# start of Dataset section

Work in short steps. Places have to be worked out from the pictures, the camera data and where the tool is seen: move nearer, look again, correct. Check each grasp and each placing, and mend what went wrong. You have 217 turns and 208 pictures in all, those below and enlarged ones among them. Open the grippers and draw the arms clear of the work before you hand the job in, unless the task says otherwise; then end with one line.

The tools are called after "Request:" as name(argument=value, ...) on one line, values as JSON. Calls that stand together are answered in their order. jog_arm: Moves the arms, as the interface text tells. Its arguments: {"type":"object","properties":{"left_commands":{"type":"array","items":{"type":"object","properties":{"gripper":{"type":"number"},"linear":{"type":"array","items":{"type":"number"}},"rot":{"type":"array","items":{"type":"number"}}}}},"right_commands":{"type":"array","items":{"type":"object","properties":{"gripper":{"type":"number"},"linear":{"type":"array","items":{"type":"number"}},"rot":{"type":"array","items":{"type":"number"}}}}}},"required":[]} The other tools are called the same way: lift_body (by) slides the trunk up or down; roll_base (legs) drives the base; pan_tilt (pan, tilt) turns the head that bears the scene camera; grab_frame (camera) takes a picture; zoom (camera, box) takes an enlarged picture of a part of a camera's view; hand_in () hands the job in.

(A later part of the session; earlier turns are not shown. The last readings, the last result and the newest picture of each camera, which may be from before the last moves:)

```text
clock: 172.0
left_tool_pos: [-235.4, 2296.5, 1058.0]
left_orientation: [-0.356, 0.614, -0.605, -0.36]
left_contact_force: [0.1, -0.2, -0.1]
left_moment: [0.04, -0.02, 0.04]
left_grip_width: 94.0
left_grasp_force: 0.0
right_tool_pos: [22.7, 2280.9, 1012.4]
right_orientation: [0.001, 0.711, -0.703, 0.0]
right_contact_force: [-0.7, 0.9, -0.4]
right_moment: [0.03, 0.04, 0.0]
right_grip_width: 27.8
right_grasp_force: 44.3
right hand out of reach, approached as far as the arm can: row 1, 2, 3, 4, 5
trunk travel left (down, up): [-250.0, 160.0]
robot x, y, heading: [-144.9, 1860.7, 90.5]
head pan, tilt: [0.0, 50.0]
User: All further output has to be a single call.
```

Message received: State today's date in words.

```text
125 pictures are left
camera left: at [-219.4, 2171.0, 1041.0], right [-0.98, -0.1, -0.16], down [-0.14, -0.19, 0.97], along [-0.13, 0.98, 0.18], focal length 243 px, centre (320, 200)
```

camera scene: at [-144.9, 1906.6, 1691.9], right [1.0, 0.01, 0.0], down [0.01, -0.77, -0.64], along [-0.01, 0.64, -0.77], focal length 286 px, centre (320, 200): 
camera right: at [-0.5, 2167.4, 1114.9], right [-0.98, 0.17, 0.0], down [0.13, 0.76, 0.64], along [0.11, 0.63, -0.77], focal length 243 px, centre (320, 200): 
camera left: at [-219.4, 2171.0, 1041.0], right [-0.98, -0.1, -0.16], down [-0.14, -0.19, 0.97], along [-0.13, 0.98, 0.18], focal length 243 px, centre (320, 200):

# end of Dataset section

_Given problem:_
Look through the data above. Find each line with the string "centre" and copy it.

_Answer to the task:_
camera left: at [-219.4, 2171.0, 1041.0], right [-0.98, -0.1, -0.16], down [-0.14, -0.19, 0.97], along [-0.13, 0.98, 0.18], focal length 243 px, centre (320, 200)
camera scene: at [-144.9, 1906.6, 1691.9], right [1.0, 0.01, 0.0], down [0.01, -0.77, -0.64], along [-0.01, 0.64, -0.77], focal length 286 px, centre (320, 200): 
camera right: at [-0.5, 2167.4, 1114.9], right [-0.98, 0.17, 0.0], down [0.13, 0.76, 0.64], along [0.11, 0.63, -0.77], focal length 243 px, centre (320, 200): 
camera left: at [-219.4, 2171.0, 1041.0], right [-0.98, -0.1, -0.16], down [-0.14, -0.19, 0.97], along [-0.13, 0.98, 0.18], focal length 243 px, centre (320, 200):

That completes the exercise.